Historically, Goldman Sachs’ business was a mixture of trading—generally a more mercenary game—and investment banking, which is more about serving clients and building companies. The CEOs of the firm came from both areas. Hank Paulson, who led the firm until he left to become Treasury secretary, was a banker. But after the dot-com bubble burst in 2000, banking business dried up and the firm’s business began to shift more and more toward trading. By 2004, banking, which had accounted for more than one-third of the firm’s profits in 2000, had shrunk to just a sliver.

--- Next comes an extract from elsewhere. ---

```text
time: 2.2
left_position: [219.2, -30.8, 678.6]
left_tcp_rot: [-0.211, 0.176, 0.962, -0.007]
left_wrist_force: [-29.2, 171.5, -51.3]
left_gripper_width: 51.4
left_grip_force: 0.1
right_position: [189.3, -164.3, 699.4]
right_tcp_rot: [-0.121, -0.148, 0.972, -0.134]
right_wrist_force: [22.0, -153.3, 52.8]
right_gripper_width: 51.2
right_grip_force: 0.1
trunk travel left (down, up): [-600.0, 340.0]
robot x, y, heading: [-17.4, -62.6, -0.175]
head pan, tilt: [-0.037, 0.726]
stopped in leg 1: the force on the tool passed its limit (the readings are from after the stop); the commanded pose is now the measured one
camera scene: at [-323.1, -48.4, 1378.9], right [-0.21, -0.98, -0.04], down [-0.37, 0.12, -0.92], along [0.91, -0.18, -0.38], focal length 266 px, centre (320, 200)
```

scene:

When Lloyd Blankfein succeeded Paulson in 2006, that was seen as confirmation that trading had become Goldman’s principal concern. Blankfein had come up through J. Aron, Goldman’s commodity trading business, which is about as sharp-elbowed and bottom-line-oriented as it gets. Blankfein himself has joked that in that business, you don’t have clients—you have counterparties, meaning that the people you do business with had better fend for themselves. There’s been an exodus of top bankers from Goldman, including Peter Weinberg and Byron Trott, Warren Buffett’s favorite banker. Former partners talk about the “J Aronization” of the culture.

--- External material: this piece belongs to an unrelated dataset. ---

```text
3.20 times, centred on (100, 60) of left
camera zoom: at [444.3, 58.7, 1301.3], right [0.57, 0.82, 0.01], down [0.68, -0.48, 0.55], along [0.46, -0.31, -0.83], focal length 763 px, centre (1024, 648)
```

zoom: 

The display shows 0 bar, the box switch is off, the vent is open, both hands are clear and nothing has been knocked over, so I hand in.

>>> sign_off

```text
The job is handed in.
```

According to this narrative, what happened during the financial crisis was inevitable. While Goldman still touted its famous first business principle—”Our clients’ interests always come first”—it became a firm that put its own bottom line first. During the 2008 financial crisis the world figured that out. Goldman protected its own profits, not only by selling junky securities to its clients but also by creating securities that would reduce its own risk while increasing the risk borne by buyers.

If wised-up clients were going to flee the firm, such defections ought to be showing up on the books by now. But they aren’t. Goldman’s banking side is doing just fine; the second-quarter results show that revenue increased 54 percent compared with the previous year. Goldman remains No. 1 in advising clients on mergers and acquisitions, which is the banking business that investment firms most covet. Goldman also ranks No. 1 in equity business. All of the weakness was on the trading side, where revenue fell more than 50 percent. Viniar said on the conference call that investors shouldn’t read too much into the problems in trading, because they had nothing to do with the firm’s overall franchise or orientation. Some vampire squid!

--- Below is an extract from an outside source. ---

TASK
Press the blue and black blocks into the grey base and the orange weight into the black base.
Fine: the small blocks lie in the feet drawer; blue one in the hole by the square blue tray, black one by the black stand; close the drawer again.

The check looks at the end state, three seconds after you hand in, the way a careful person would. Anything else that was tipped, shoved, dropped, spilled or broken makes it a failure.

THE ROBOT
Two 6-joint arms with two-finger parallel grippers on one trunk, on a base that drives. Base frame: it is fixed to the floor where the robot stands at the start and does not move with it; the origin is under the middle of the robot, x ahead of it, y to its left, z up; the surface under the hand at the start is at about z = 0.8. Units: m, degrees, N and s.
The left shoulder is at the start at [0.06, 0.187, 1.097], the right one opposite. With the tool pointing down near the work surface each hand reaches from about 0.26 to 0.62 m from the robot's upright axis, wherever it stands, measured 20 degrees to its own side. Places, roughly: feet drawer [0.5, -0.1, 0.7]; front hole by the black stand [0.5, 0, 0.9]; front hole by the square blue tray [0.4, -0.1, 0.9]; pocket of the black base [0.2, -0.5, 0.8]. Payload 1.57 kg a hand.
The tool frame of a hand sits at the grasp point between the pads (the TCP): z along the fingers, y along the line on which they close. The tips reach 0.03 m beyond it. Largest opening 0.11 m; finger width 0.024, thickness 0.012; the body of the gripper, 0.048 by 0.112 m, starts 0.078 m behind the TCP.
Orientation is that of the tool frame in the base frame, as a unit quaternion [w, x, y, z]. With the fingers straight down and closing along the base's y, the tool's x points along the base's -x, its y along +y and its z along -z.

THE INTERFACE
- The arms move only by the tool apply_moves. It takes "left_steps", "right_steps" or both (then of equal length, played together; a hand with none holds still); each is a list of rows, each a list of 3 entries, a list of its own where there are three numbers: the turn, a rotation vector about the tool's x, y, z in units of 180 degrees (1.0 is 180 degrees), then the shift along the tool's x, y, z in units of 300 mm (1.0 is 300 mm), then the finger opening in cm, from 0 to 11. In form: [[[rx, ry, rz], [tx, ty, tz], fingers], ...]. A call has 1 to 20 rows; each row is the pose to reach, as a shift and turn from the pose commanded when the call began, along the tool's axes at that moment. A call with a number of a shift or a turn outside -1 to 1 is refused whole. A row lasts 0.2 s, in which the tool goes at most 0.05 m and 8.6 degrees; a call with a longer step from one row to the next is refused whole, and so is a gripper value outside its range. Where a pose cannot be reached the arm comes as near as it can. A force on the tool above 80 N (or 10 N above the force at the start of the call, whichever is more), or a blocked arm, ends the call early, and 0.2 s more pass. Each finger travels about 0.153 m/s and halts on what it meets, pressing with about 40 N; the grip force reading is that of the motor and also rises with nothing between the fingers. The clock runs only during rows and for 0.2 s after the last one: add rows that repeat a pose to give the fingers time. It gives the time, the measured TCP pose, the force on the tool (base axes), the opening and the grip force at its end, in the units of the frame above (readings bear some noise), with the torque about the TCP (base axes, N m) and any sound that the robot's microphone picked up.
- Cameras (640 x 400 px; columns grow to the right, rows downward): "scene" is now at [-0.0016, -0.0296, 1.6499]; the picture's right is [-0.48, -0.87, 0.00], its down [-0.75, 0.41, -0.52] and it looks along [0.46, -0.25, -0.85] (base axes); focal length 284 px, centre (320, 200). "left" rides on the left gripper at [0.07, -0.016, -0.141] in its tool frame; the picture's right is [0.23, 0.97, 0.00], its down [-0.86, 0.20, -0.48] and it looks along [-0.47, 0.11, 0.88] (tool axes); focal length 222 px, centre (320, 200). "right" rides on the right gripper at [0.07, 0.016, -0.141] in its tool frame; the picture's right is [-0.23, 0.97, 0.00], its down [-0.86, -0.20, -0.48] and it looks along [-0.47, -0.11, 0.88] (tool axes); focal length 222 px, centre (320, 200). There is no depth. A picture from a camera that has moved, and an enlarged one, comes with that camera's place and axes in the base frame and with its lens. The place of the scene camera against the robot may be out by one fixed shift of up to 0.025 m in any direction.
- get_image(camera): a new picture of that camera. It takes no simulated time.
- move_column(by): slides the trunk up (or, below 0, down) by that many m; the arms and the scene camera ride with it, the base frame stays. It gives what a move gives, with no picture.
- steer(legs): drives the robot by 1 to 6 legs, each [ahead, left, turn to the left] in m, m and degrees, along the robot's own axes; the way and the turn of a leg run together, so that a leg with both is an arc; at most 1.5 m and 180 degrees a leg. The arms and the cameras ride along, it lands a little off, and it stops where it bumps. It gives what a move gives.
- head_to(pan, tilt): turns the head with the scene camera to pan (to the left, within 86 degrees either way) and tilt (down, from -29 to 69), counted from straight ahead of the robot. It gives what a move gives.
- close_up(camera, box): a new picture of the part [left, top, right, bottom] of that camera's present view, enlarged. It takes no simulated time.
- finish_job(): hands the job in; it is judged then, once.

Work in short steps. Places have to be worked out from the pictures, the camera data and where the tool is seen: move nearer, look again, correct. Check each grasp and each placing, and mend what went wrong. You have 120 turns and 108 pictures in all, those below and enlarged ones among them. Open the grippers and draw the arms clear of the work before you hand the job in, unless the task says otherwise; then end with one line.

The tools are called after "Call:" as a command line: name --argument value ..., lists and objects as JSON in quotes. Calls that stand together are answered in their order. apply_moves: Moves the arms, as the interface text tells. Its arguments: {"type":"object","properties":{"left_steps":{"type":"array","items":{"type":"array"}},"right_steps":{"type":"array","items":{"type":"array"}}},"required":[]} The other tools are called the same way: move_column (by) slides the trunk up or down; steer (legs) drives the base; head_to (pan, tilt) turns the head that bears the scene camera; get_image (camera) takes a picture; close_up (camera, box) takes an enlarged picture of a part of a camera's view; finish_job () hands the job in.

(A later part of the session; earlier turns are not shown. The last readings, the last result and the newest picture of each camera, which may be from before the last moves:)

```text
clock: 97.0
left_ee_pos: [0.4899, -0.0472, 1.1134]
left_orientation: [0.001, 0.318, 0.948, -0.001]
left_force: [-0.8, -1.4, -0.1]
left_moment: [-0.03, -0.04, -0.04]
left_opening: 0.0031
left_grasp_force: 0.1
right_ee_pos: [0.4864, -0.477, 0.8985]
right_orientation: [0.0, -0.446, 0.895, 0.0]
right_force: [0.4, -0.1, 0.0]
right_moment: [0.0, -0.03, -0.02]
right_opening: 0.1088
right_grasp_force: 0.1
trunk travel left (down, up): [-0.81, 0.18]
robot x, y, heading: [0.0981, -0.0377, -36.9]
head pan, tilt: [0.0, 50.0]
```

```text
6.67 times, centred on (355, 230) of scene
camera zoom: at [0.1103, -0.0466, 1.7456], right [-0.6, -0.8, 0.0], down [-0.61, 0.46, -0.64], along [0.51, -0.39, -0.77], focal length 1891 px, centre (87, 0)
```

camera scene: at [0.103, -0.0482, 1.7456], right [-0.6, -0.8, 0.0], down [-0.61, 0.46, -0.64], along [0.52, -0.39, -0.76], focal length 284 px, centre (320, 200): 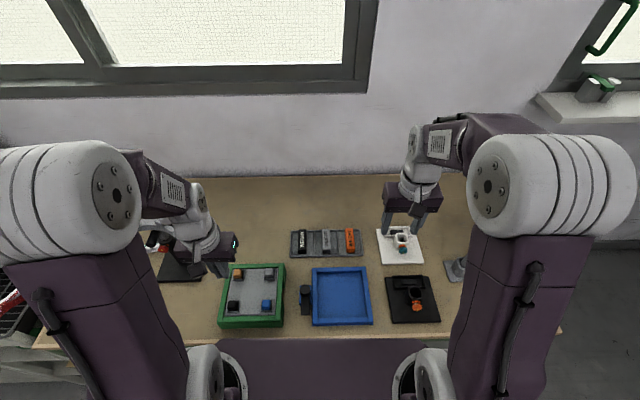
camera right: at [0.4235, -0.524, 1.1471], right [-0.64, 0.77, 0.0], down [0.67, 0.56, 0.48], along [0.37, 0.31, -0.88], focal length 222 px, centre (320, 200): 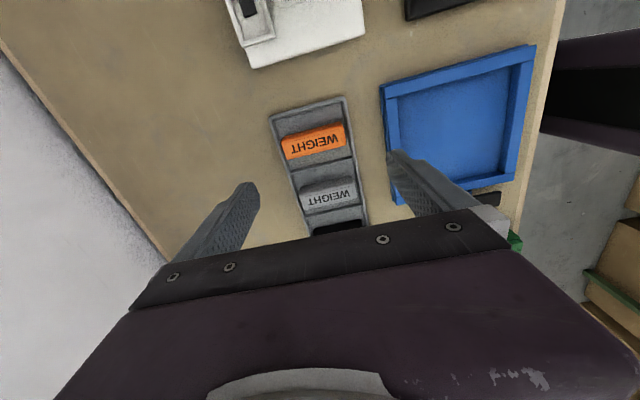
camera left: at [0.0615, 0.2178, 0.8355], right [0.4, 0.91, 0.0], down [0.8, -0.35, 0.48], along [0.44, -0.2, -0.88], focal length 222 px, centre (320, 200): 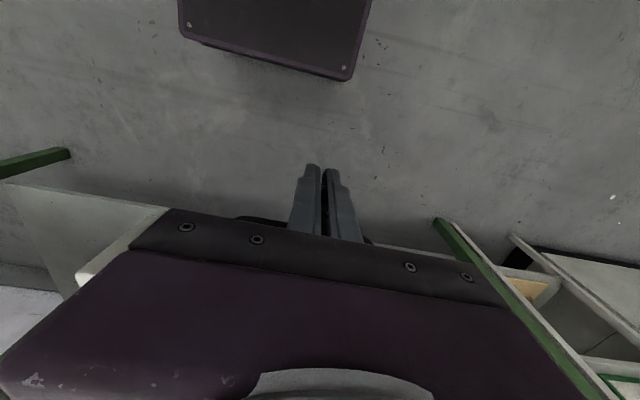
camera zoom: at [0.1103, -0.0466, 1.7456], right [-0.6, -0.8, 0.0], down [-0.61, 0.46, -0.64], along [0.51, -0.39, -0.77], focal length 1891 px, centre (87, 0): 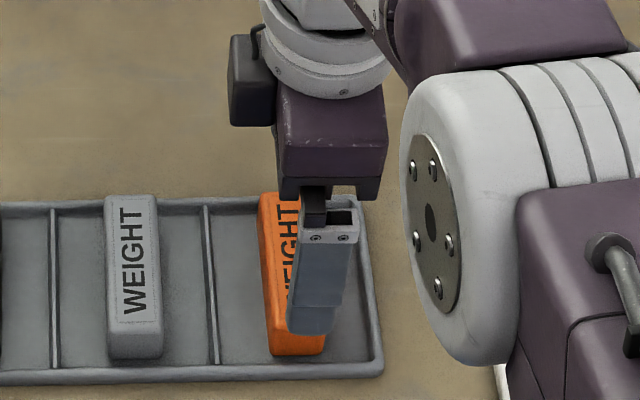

Why is Goldman’s client-oriented banking side thriving? One explanation could be that Goldman’s clients are clueless. (But the sheer volume of the bad press makes that unlikely.) Another is that the clients realize full well that Goldman may put its own interests ahead of theirs, but they don’t care: They still think Goldman’s advice is better. Back in 2007, when Kerry Killinger, who was then the CEO of Washington Mutual, was debating hiring Goldman Sachs, he summed it up this way:  “They are smart, but this is swimming with the sharks.” Clients may care about the smarts more than they worry about the sharkiness. A third explanation is that they believe that Goldman, which earlier this year promised to be more transparent about its business practices, has mended its ways. A fourth explanation is that clients may think that Goldman’s behavior in the mortgage market, though reprehensible, was no worse than that of other firms, just better-publicized.

Has Goldman repented? Brad Hintz, the well-respected Sanford Bernstein analyst, told the Journal that “what we have here is a Goldman Sachs in metamorphosis, changing its business model.”  I have my doubts about that. A firm’s business principles require decades to take root; once trampled upon, they aren’t easy to restore. If Goldman really was “J Aronized,” and the firm’s client focus totally lost, then it’s unlikely it could de-Aronize in a mere three years. I’m inclined to believe that Goldman’s clients are staying in spite of the way Goldman operates, not because they think Goldman has learned its lesson. Indeed, if Goldman can ramp up its trading business again, I believe it will.

But Goldman’s business may be changing whether the firm likes it or not. Despite all the lobbying Wall Street firms did to fend off regulation after the subprime crash, they are being forced to increase their capital levels, which will decrease their profitability. There’s lots of uncertainty surrounding the implementation of the Dodd Frank financial reform law. Just how profitable will derivatives trading, which previously accounted for a big chunk of the profits at firms like Goldman, be in the future? There’s also much fretting over the so-called Volcker rule, named after the former Federal Reserve chairman who proposed it, which would force firms to sharply decrease the trading they do that isn’t on behalf of clients.

All of that helps explain why Goldman’s stock, which hit $175 earlier this year, now sells for just around $130—less than book value. Goldman’s trading profits might remain a lot smaller for some time. Despite the strong performance on the banking-side, that business is still small relative to its trading business—revenues are just 20 percent of the firm’s total. And Goldman’s business of managing other people’s money, yet another client-oriented business, is a chronic underperformer. Viniar said that Goldman plans to cut $1.2 billion in expenses by the end of the year. That means that roughly 1,000 employees will lose their jobs. The number will likely be higher if the trading business doesn’t improve. But it appears that Goldman will still have one very important asset that other firms on the Street would kill for: its clients.